(WHAT IS NEEDED) Return each line of the listing below, unchanged, and omit the images.
## BEGIN THE INPUT
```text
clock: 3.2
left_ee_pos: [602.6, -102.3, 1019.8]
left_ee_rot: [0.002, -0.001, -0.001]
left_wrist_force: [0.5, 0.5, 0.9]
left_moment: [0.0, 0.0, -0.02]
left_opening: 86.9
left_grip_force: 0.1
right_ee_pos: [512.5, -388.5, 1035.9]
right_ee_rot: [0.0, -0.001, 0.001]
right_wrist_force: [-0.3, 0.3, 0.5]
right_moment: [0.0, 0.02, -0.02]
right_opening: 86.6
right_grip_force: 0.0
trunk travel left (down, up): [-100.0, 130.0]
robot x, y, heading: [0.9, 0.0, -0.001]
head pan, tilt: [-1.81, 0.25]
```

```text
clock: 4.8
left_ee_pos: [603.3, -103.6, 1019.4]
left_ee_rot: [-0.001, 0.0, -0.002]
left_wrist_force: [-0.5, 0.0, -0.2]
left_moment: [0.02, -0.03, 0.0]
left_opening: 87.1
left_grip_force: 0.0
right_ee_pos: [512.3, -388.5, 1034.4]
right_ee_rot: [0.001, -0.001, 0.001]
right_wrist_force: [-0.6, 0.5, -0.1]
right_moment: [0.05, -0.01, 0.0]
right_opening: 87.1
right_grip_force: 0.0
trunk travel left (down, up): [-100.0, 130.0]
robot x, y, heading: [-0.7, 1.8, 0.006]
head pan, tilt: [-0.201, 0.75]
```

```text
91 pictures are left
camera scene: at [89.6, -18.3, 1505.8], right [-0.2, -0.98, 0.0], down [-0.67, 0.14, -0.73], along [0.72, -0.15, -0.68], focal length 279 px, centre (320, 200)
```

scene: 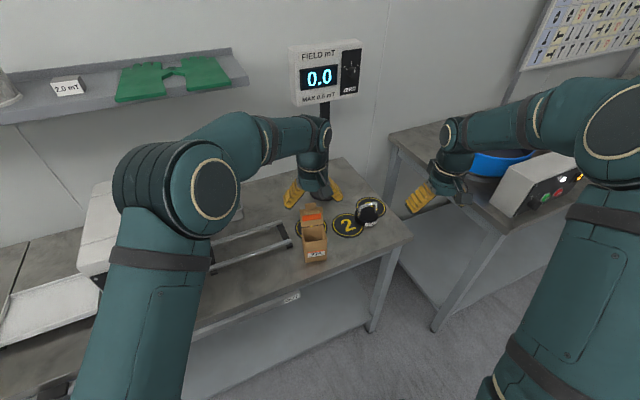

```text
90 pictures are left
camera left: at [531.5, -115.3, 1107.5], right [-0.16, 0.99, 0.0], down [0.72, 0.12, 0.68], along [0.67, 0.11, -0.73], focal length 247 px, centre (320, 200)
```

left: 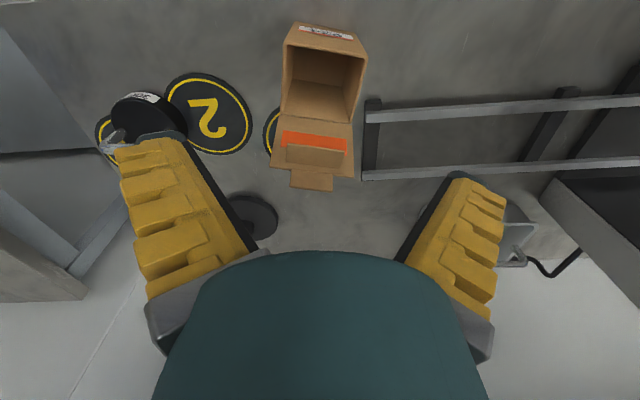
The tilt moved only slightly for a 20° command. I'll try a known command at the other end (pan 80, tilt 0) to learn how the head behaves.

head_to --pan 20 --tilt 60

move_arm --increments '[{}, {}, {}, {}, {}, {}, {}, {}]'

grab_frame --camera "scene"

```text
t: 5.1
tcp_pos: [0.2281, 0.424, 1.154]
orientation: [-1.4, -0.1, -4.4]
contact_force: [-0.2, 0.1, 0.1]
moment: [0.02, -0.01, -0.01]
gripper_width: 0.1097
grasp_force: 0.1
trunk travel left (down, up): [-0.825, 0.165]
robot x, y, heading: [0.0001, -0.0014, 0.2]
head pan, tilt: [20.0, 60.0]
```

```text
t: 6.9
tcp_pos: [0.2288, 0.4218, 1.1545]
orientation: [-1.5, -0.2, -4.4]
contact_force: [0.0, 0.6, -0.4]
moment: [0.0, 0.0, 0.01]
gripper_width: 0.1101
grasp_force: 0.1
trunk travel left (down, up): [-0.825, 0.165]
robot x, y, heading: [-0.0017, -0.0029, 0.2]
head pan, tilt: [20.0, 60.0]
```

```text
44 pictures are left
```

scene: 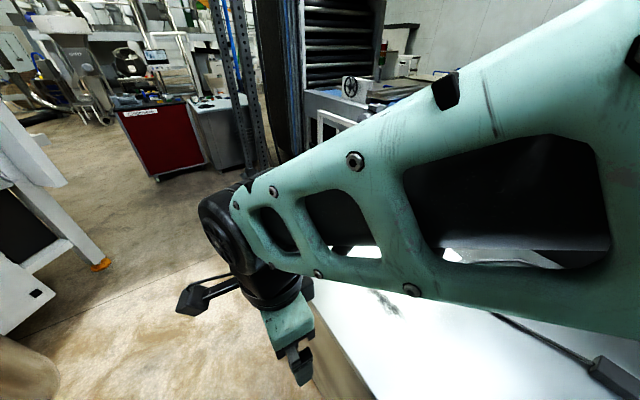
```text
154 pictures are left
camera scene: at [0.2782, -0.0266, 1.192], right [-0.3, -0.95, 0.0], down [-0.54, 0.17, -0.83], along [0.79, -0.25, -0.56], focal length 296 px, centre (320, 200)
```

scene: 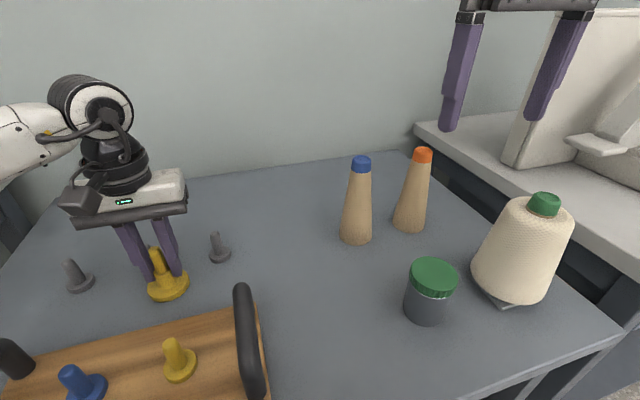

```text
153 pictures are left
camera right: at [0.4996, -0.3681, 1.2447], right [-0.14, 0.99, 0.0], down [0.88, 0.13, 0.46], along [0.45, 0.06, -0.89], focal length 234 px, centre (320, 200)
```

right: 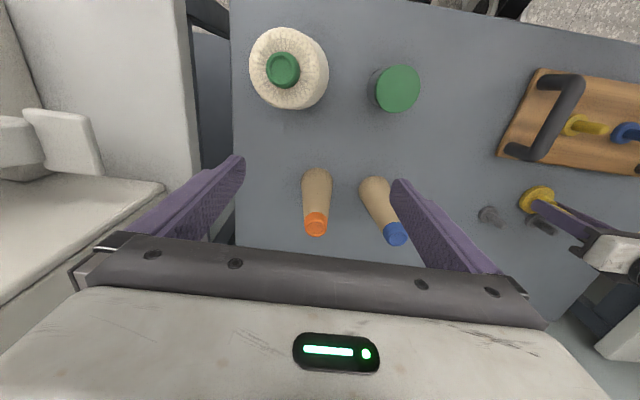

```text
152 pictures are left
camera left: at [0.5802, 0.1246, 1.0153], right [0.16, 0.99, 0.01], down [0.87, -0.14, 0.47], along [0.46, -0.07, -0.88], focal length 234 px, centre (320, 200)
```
## END THE INPUT
(RIGHT ANSWER)
```text
clock: 3.2
left_ee_pos: [602.6, -102.3, 1019.8]
left_ee_rot: [0.002, -0.001, -0.001]
left_wrist_force: [0.5, 0.5, 0.9]
left_moment: [0.0, 0.0, -0.02]
left_opening: 86.9
left_grip_force: 0.1
right_ee_pos: [512.5, -388.5, 1035.9]
right_ee_rot: [0.0, -0.001, 0.001]
right_wrist_force: [-0.3, 0.3, 0.5]
right_moment: [0.0, 0.02, -0.02]
right_opening: 86.6
right_grip_force: 0.0
trunk travel left (down, up): [-100.0, 130.0]
robot x, y, heading: [0.9, 0.0, -0.001]
head pan, tilt: [-1.81, 0.25]
```

```text
clock: 4.8
left_ee_pos: [603.3, -103.6, 1019.4]
left_ee_rot: [-0.001, 0.0, -0.002]
left_wrist_force: [-0.5, 0.0, -0.2]
left_moment: [0.02, -0.03, 0.0]
left_opening: 87.1
left_grip_force: 0.0
right_ee_pos: [512.3, -388.5, 1034.4]
right_ee_rot: [0.001, -0.001, 0.001]
right_wrist_force: [-0.6, 0.5, -0.1]
right_moment: [0.05, -0.01, 0.0]
right_opening: 87.1
right_grip_force: 0.0
trunk travel left (down, up): [-100.0, 130.0]
robot x, y, heading: [-0.7, 1.8, 0.006]
head pan, tilt: [-0.201, 0.75]
```

```text
91 pictures are left
camera scene: at [89.6, -18.3, 1505.8], right [-0.2, -0.98, 0.0], down [-0.67, 0.14, -0.73], along [0.72, -0.15, -0.68], focal length 279 px, centre (320, 200)
```

scene: 

```text
90 pictures are left
camera left: at [531.5, -115.3, 1107.5], right [-0.16, 0.99, 0.0], down [0.72, 0.12, 0.68], along [0.67, 0.11, -0.73], focal length 247 px, centre (320, 200)
```

left: 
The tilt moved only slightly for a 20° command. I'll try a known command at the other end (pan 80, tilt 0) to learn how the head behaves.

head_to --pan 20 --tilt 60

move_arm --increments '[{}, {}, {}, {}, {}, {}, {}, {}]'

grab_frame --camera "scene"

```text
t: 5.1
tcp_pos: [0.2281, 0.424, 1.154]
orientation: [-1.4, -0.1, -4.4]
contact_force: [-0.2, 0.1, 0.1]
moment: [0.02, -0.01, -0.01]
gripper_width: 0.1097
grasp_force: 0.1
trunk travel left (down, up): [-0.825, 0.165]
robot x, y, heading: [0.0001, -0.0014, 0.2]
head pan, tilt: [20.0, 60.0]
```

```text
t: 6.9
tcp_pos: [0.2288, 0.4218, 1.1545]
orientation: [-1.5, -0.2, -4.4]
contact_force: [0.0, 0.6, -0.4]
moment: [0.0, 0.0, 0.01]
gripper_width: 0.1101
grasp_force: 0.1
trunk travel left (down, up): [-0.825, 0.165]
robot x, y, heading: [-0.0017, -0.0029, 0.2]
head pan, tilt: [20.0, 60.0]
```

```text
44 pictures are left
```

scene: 
```text
154 pictures are left
camera scene: at [0.2782, -0.0266, 1.192], right [-0.3, -0.95, 0.0], down [-0.54, 0.17, -0.83], along [0.79, -0.25, -0.56], focal length 296 px, centre (320, 200)
```

scene: 

```text
153 pictures are left
camera right: at [0.4996, -0.3681, 1.2447], right [-0.14, 0.99, 0.0], down [0.88, 0.13, 0.46], along [0.45, 0.06, -0.89], focal length 234 px, centre (320, 200)
```

right: 

```text
152 pictures are left
camera left: at [0.5802, 0.1246, 1.0153], right [0.16, 0.99, 0.01], down [0.87, -0.14, 0.47], along [0.46, -0.07, -0.88], focal length 234 px, centre (320, 200)
```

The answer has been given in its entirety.